Editorial: So many projectsMy father is not the kind of man who settles for half measures. Or three-quarter measures. Heck, in some cases he's not even happy with full measures.
By: Nathan Hansen, Rosemount Town Pages
My father is not the kind of man who settles for half measures. Or three-quarter measures. Heck, in some cases he's not even happy with full measures.
There's little room in his mind for doing things less than all out and even less, it sometimes seems, for recognizing when a project is getting just a little out of hand.
When I was much younger he took an interest in photography. He got himself a nice camera, which entirely reasonable. Then he decided to turn our basement into a darkroom. Which is a bit like someone joining the office softball team one weekend and building his own Field of Dreams the next.
That job was never finished — we moved before he ever developed a photograph there — but that darkroom is where I learned the truth about Santa Claus. I woke up late one Christmas Eve and went looking for my parents. I found them in the basement frantically stuffing stockings. And that's when they explain-ed that Santa, as busy as he gets during the Holiday season, occasionally subcontracts. It was a hard truth to accept.
I think I was about 16.
He’s the same way about just about anything he gets into. We have had a friendly family NCAA tournament pool for as long as I can remember. He's got spreadsheets that track not only how everyone is doing this year but how they've done every year since the pool began. Want to know who won in 1996? He can tell you that. Want to know who has the most cumulative points through the years? That's in there, too. He can pull up average scores and margins of victory. It's like someone gave Rain Man Excel.

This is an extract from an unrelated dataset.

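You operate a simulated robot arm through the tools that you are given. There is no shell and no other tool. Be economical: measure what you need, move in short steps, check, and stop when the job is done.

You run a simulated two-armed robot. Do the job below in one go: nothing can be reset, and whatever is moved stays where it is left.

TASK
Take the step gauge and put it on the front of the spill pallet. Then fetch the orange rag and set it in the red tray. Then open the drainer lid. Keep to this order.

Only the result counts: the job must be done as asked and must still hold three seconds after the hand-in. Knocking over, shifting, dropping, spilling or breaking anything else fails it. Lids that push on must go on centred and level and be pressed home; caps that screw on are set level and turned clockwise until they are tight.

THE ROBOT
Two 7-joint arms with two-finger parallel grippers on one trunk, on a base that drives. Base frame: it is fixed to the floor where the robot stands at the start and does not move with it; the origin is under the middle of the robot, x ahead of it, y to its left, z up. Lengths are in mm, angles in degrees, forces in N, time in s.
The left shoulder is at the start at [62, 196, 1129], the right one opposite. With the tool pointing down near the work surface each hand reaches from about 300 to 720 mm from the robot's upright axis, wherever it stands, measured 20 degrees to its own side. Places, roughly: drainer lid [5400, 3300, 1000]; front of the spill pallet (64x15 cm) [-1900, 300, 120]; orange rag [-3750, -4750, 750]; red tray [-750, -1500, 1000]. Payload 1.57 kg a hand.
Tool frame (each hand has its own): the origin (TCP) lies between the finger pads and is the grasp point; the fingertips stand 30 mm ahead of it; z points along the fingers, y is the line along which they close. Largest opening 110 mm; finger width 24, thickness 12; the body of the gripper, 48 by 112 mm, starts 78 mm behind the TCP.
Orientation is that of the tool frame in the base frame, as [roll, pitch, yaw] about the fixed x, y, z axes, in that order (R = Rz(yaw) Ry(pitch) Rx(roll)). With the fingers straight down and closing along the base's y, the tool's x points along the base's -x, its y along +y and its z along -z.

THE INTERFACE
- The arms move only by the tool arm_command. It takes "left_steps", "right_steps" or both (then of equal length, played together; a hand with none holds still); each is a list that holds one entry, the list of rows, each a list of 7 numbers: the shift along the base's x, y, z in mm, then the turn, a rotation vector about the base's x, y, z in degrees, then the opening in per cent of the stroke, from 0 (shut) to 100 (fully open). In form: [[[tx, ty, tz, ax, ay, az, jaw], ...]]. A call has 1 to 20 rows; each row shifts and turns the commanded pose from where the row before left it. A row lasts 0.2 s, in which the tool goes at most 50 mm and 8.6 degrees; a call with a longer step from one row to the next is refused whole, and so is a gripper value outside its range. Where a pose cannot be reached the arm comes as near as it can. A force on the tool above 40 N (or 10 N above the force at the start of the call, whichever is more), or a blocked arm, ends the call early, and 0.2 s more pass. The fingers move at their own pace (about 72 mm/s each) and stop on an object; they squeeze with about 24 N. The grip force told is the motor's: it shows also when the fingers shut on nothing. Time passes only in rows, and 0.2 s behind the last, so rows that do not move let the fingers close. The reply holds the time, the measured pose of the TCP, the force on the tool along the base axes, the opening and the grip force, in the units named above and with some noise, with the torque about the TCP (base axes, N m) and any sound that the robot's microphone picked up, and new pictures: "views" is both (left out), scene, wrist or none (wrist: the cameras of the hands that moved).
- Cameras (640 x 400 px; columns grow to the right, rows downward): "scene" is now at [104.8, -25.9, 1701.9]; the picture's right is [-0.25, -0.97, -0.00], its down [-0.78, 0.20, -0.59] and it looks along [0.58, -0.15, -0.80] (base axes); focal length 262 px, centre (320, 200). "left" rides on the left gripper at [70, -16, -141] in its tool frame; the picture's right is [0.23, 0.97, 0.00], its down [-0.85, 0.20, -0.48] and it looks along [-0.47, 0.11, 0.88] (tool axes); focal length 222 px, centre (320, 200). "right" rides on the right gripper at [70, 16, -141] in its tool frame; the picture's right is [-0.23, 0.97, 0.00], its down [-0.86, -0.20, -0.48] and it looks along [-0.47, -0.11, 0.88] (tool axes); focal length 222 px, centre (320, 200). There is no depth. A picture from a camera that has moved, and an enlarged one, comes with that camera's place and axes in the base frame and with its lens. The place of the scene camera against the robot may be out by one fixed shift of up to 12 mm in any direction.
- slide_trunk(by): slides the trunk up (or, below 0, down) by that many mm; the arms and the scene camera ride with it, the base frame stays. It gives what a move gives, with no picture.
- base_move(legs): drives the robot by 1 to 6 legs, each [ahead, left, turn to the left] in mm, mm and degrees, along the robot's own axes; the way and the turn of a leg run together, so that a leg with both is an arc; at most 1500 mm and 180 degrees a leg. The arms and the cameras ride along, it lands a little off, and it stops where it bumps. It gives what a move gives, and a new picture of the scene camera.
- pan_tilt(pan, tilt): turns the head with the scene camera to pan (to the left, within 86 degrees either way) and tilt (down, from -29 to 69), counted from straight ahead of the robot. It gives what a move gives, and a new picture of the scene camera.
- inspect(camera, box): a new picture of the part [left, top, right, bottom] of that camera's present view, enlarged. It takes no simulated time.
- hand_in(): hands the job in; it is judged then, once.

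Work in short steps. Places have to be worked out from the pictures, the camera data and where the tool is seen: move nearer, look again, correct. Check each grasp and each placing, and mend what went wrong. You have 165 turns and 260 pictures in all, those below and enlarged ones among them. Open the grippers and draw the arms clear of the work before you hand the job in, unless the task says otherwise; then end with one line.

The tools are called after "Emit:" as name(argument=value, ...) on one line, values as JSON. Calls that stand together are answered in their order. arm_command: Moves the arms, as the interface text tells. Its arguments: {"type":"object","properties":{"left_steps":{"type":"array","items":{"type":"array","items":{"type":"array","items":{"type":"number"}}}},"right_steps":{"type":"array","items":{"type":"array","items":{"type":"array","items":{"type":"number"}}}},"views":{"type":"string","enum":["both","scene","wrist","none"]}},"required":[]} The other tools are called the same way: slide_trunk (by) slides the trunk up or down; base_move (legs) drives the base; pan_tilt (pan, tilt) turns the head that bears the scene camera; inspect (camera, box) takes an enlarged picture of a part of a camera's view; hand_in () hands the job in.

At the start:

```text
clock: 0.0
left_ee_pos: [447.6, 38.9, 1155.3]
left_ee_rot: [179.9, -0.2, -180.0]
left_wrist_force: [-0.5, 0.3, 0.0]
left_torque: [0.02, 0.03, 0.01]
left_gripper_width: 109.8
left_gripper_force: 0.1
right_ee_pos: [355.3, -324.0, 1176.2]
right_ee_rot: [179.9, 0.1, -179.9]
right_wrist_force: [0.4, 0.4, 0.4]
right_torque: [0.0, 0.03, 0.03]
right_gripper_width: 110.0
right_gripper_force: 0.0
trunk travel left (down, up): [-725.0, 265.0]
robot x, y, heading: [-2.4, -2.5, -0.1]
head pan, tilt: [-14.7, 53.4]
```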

When he was a runner, my dad ran every day for something like 46 straight years (by the time he finally stopped, nobody knew where he was). When he took up golf, he learned to make his own clubs. He got into biking and bought a bike shop worth of tools. He's got his own official shop stool. And not even getting mugged could keep him from a class that taught him to tear down and repair his bike.
Sometimes this — let's just call it enthusiasm — works in my favor. I got a nice set of golf clubs out of it. If my bike needs repair, I can feel confident he knows how to dismantle it and diagnose the problem. Getting everything back together is sometimes an iffier proposition, but you take your chances, I guess.

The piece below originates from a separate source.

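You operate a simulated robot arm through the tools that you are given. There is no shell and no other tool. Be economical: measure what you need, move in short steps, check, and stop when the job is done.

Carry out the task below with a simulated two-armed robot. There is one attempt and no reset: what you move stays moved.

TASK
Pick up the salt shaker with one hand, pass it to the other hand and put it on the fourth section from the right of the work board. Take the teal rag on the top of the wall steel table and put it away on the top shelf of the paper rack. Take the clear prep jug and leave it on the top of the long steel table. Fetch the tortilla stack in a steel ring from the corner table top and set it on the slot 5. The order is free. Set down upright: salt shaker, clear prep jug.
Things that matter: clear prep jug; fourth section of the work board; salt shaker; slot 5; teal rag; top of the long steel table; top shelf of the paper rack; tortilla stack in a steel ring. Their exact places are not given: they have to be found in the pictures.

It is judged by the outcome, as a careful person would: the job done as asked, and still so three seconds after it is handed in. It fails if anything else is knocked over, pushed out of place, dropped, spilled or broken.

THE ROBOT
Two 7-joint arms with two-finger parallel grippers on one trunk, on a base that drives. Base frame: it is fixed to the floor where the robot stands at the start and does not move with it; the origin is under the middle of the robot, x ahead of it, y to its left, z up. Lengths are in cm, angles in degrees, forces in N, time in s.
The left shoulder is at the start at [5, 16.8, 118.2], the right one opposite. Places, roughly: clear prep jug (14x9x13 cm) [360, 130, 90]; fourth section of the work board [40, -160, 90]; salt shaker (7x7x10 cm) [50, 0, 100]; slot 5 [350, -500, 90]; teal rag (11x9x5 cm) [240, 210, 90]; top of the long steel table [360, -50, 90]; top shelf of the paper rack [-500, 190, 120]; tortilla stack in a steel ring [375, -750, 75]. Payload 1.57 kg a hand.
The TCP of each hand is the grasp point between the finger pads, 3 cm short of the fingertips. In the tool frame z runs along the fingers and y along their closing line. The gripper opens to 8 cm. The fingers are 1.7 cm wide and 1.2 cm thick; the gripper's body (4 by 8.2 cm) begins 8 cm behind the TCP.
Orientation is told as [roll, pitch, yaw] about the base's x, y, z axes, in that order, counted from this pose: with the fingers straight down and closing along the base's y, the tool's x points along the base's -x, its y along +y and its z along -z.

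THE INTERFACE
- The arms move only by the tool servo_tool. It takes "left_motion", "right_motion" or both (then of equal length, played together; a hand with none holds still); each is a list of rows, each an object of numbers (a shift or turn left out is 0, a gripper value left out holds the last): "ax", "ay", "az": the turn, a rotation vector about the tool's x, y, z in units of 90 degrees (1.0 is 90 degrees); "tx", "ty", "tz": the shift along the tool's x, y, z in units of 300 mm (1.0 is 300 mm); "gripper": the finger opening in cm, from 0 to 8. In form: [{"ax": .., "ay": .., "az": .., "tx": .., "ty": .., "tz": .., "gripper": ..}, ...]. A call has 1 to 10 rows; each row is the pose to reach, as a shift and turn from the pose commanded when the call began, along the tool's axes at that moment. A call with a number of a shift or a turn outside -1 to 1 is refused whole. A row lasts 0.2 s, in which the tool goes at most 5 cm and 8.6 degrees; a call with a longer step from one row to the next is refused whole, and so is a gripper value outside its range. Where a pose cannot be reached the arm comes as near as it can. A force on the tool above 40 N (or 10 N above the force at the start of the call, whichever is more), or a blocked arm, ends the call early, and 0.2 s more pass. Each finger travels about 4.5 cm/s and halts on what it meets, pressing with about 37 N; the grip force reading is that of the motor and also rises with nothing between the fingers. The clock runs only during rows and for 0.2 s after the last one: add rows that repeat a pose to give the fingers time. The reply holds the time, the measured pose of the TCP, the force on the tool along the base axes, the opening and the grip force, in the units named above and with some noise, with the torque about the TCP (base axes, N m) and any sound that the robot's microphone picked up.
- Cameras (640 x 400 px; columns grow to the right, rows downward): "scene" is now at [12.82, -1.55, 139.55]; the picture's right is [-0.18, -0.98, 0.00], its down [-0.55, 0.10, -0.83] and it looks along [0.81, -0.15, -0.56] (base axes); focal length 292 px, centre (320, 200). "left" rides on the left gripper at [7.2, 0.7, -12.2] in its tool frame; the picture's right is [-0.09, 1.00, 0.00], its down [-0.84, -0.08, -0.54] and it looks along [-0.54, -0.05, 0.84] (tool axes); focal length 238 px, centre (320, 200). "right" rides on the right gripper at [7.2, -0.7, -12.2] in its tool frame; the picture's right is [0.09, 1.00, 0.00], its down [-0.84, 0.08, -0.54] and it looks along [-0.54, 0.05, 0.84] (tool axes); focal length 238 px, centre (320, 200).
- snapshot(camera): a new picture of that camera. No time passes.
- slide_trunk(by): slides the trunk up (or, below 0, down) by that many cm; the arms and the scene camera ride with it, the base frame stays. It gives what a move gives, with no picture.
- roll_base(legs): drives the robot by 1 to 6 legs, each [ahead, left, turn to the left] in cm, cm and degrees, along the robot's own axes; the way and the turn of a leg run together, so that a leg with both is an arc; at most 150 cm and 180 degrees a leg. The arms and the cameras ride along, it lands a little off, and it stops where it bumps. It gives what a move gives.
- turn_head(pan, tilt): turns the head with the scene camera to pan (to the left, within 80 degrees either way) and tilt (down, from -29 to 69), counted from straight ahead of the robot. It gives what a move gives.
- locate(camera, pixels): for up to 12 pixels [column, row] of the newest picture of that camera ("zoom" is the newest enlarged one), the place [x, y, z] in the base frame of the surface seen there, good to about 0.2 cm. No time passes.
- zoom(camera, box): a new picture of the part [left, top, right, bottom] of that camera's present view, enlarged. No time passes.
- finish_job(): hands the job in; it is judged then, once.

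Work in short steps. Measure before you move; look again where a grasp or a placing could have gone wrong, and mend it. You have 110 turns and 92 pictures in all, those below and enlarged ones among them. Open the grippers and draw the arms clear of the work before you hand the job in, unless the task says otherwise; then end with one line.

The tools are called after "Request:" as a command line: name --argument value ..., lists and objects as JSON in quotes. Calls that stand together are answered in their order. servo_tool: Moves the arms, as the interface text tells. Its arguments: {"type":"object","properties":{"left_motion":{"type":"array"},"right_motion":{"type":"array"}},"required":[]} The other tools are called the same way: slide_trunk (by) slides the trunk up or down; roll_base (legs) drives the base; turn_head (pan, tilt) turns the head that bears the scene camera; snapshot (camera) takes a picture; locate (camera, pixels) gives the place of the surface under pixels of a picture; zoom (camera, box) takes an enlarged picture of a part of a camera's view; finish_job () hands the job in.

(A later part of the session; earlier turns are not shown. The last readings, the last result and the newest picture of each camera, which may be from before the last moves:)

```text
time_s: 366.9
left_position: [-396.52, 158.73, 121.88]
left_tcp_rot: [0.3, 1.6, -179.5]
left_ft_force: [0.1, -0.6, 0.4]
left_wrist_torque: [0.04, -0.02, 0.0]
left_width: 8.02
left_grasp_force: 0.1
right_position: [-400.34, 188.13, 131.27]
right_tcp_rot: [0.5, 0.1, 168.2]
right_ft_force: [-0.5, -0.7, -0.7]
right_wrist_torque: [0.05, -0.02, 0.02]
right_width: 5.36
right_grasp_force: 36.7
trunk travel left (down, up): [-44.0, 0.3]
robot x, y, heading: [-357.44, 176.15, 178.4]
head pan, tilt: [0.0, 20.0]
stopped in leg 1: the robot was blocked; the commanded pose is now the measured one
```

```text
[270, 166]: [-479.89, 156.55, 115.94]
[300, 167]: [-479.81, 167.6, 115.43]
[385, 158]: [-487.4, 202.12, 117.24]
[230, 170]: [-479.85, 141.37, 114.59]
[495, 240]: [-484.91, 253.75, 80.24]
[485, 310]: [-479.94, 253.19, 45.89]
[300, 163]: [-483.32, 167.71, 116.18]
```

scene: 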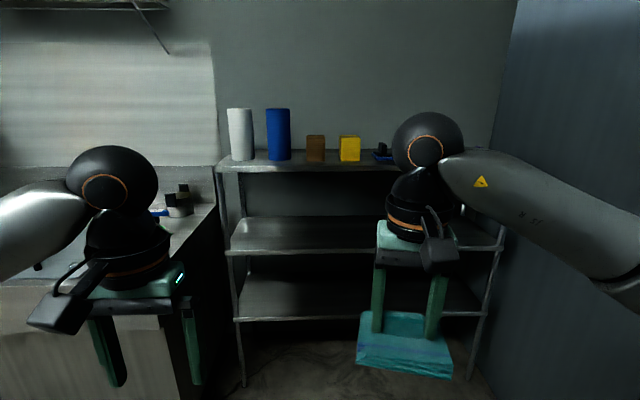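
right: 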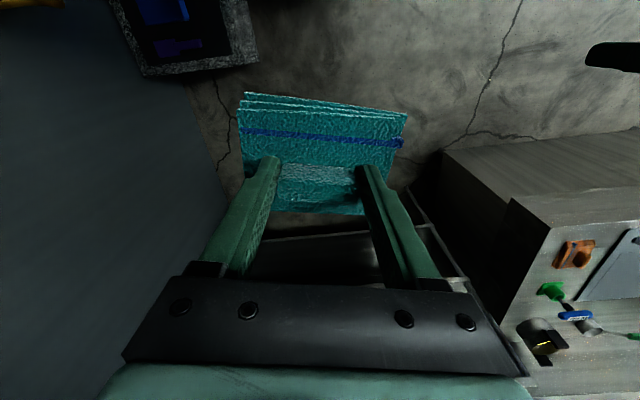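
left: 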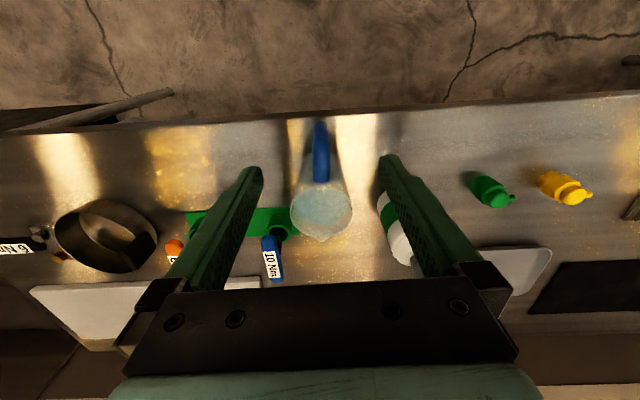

A few weeks ago, he announced he'd decided to replace a fountain on his deck. He said the project had gotten a little out of hand.
"Anyway, the living room's a lagoon now," I joked.
I wasn't too far off. Apparently the process of replacing a relatively small, professionally made fountain led, for reasons that are still a little unclear, to buying what amounts to a green plastic horse trough and building a coffin-sized wooden enclosure to surround it. The finished product is something like two-thirds the size of the deck. Which is fine, if that's how he chooses to use his outdoor space. It was less fine last weekend when he needed help getting it onto the deck, a process that involved carrying a massive wooden box around a cluster of townhomes, using an electric winch to hoist it, then praying it didn't tip over onto you as you wrestled it over the railing.
We survived the process and got the giant wooden box into place, but it was touch and go for a while. I still have scars. Both physical and mental.
I'm not sure what my dad's next project will be. But if he starts muttering, "If you build it, he will come," it's my brother's turn to help.